But no-one can write Darcy like Austen, and it seems like anyone who tries just ends up falling about a mile short. This book was set after the end of Pride and Prejudice; Darcy and Elizabeth are newly married and are in wedded bliss. But then something happens to throw their relationship off course and it’s supposed to look like it could be the end for this poor couple.
But Darcy and Elizabeth are probably the most in love couple in all of literature, so I highly doubt that a ‘temptation’ like in this book would hurt them this badly. And let’s be honest, without giving away any spoilers, the story doesn’t really contain any ‘temptations’, it’s more confusion than anything.
In Pride and Prejudice, Austen has a way of showing their love in a subtle yet dramatic way. She doesn’t ram it down your throat, but you know that their love is the most powerful kind. But Jeffers has decided that Darcy and Elizabeth should be telling each other how much they are in love every other paragraph, and rather than being sweet, it’s just annoying and unnecessary. After 100+ pages of constant declarations of love, I just wanted to scream at the author to get a grip!!

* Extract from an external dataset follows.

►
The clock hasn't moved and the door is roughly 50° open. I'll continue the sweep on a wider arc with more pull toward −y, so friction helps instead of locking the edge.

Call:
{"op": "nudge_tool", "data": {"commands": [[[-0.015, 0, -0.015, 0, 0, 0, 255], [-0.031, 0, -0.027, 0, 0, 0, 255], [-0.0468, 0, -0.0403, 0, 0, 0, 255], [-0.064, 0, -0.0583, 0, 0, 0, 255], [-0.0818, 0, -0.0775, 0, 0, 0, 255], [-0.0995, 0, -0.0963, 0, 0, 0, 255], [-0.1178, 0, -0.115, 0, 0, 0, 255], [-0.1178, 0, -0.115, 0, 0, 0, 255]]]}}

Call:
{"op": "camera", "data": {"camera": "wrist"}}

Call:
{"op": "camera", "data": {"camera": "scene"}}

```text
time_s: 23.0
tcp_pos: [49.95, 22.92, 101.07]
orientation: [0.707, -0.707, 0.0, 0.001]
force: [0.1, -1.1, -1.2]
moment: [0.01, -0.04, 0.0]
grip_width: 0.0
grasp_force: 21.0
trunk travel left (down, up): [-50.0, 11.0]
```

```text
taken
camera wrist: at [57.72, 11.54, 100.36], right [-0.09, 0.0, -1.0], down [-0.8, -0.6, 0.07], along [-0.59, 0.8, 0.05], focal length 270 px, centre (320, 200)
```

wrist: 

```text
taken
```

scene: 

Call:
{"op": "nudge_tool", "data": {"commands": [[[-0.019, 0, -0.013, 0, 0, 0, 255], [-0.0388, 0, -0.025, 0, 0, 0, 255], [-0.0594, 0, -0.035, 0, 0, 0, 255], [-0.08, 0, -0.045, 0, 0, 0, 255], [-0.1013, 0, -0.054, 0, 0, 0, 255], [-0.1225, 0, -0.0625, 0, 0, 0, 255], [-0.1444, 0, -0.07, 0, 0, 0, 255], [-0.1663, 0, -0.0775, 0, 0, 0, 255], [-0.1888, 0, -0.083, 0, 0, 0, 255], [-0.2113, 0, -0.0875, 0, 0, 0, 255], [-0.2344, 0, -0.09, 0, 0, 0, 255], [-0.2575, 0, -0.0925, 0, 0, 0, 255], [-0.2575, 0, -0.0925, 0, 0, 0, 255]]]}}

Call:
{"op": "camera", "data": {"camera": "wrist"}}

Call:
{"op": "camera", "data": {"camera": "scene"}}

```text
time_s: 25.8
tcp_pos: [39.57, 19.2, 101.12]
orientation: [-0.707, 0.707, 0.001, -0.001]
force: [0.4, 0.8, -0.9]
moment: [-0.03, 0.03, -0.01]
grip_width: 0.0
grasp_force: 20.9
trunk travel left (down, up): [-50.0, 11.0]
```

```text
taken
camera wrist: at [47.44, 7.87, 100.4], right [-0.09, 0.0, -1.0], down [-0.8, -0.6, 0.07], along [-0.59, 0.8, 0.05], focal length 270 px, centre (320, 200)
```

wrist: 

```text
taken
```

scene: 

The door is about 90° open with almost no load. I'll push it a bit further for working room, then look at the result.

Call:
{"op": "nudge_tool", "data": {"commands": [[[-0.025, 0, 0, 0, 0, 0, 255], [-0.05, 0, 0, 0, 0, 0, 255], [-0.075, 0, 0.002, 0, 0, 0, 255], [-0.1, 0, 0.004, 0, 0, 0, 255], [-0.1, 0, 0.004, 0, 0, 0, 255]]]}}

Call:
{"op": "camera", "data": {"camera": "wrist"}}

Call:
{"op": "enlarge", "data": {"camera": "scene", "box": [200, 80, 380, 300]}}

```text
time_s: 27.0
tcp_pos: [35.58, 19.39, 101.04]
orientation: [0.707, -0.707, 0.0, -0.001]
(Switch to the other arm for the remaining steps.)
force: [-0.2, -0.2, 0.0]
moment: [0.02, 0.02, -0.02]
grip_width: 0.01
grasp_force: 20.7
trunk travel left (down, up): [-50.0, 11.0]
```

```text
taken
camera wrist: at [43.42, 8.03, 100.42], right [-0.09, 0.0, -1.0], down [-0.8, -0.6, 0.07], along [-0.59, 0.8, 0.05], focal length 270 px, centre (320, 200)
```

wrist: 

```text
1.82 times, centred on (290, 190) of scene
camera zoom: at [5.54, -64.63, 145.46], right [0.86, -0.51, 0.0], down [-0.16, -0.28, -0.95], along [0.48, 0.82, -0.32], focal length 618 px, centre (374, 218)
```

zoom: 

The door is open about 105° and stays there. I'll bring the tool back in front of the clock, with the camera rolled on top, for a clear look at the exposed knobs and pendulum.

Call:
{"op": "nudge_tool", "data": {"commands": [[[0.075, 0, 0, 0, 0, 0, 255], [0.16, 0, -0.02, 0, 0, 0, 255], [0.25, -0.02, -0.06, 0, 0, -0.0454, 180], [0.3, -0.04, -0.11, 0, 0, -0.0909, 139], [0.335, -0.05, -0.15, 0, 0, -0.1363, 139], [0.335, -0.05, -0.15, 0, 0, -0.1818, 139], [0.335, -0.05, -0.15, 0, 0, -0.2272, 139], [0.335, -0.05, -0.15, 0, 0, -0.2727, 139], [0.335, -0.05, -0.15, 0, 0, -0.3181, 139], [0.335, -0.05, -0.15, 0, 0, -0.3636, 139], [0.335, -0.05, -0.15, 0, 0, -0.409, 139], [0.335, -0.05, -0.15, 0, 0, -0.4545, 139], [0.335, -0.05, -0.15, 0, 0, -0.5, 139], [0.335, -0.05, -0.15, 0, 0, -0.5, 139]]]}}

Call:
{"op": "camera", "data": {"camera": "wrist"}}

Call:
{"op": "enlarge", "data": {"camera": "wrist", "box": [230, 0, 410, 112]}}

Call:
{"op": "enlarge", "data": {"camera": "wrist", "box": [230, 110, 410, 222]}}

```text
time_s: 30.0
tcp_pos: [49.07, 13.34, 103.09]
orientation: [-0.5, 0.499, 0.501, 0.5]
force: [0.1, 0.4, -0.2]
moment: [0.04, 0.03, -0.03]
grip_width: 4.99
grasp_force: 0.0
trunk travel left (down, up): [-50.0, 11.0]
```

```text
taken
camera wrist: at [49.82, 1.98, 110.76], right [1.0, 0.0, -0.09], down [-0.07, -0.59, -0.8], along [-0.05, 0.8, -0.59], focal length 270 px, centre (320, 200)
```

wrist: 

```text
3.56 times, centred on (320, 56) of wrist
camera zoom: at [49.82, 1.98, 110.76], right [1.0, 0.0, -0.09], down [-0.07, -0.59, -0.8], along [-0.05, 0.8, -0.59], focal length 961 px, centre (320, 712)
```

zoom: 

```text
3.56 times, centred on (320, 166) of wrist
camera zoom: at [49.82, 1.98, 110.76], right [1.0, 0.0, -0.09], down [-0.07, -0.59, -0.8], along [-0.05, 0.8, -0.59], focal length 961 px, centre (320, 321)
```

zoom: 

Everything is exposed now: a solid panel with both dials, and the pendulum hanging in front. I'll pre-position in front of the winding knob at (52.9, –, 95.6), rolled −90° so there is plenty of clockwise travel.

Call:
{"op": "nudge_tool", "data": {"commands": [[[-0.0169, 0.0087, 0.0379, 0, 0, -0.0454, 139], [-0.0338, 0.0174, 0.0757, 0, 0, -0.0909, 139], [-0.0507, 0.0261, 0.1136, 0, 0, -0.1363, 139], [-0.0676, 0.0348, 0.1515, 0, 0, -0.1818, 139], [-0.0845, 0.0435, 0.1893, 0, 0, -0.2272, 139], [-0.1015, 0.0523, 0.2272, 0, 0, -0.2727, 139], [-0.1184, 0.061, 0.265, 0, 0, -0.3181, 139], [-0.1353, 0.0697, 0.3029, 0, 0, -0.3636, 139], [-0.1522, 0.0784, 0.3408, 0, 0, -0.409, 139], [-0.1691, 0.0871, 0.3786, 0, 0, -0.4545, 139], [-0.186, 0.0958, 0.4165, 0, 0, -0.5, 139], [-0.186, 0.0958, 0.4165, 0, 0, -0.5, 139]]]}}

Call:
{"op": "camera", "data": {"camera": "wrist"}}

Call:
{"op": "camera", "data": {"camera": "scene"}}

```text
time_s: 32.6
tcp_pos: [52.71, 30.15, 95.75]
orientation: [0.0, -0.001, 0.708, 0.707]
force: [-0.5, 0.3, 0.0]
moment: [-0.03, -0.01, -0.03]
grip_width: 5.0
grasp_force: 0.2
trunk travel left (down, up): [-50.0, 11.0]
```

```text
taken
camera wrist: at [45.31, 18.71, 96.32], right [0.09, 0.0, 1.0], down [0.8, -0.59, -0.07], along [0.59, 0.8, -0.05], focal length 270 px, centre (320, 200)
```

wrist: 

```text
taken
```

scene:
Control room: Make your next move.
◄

One thing I did like about the book was the way that Georgiana and Kitty were included more and we got to explore their relationships and see them growing up to become lovely young women, but again, even that was a little over the top and a little too ‘perfect’.
And don’t get me started at the attempts to make the book a little bit racy. It seems like since 50 Shades of Grey, there’s not a single women’s fiction book which is purely romance, it always has to try and work its way down the erotic line too. Frankly, I don’t want to read those kind of scenes from Elizabeth and Darcy, it would have been enough to have the romance without all that. I certainly can’t imagine Austen would have ever written anything like that if she’d written a sequel to P&P.
So overall, I was let down by the book in general, although I shouldn’t have gone in with so high hopes – after all, nothing is going to live up to Austen. The length of the book was an issue for me too. At over 500 pages, it just seemed to drag on, and towards the end it seemed like the author was just thinking of bits to add on so she could get more in. I think the book could have been shortened down to about 300 pages without really losing anything important.
I think I’ll stay away from any other Austen-esque novels for a little while, and hopefully the next one I read won’t be as disappointing as this!